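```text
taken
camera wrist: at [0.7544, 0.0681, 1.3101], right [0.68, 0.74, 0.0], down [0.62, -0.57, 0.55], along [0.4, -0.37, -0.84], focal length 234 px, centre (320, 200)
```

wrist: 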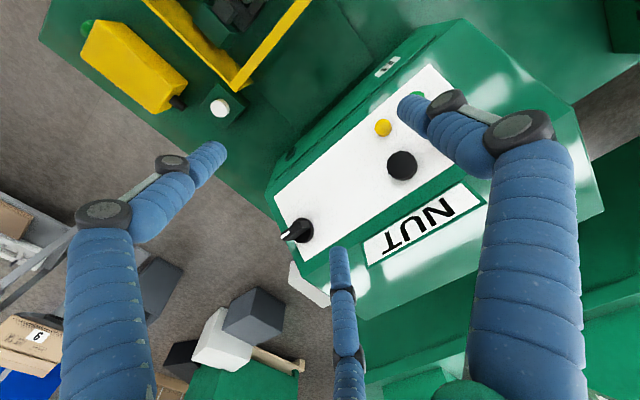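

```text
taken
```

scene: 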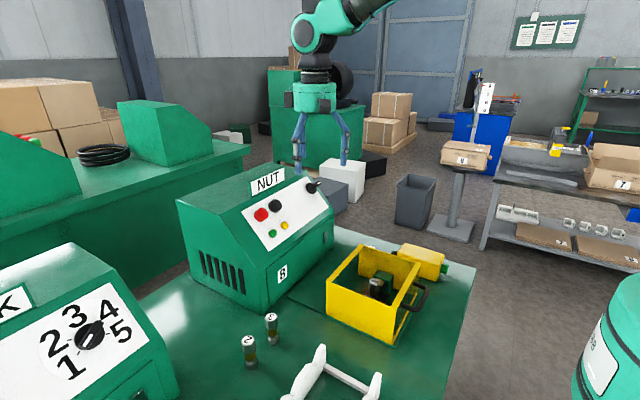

PROBLEM TO SOLVE
Copy the data word for word. Pictures do not go in the copy. Format the lines as a JSON array of strings and drop empty lines.

TASK RESULT
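[
  "```text",
  "taken",
  "camera wrist: at [0.7544, 0.0681, 1.3101], right [0.68, 0.74, 0.0], down [0.62, -0.57, 0.55], along [0.4, -0.37, -0.84], focal length 234 px, centre (320, 200)",
  "```",
  "wrist: ",
  "```text",
  "taken",
  "```",
  "scene: "
]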